#### DESCRIPTION OF THE TASK
Give all of the lines again, with nothing added or dropped.

#### DATA LINES
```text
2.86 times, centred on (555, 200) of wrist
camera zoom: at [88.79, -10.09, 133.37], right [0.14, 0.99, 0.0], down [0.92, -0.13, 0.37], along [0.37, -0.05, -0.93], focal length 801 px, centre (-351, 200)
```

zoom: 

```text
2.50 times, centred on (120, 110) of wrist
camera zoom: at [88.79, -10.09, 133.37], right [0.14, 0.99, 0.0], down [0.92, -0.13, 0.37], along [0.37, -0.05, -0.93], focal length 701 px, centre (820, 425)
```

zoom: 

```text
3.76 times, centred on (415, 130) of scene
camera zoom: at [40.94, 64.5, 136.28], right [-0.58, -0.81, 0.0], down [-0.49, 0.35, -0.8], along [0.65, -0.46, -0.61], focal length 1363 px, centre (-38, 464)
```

#### ANSWER TO THE TASK
```text
2.86 times, centred on (555, 200) of wrist
camera zoom: at [88.79, -10.09, 133.37], right [0.14, 0.99, 0.0], down [0.92, -0.13, 0.37], along [0.37, -0.05, -0.93], focal length 801 px, centre (-351, 200)
```

zoom: 

```text
2.50 times, centred on (120, 110) of wrist
camera zoom: at [88.79, -10.09, 133.37], right [0.14, 0.99, 0.0], down [0.92, -0.13, 0.37], along [0.37, -0.05, -0.93], focal length 701 px, centre (820, 425)
```

zoom: 

```text
3.76 times, centred on (415, 130) of scene
camera zoom: at [40.94, 64.5, 136.28], right [-0.58, -0.81, 0.0], down [-0.49, 0.35, -0.8], along [0.65, -0.46, -0.61], focal length 1363 px, centre (-38, 464)
```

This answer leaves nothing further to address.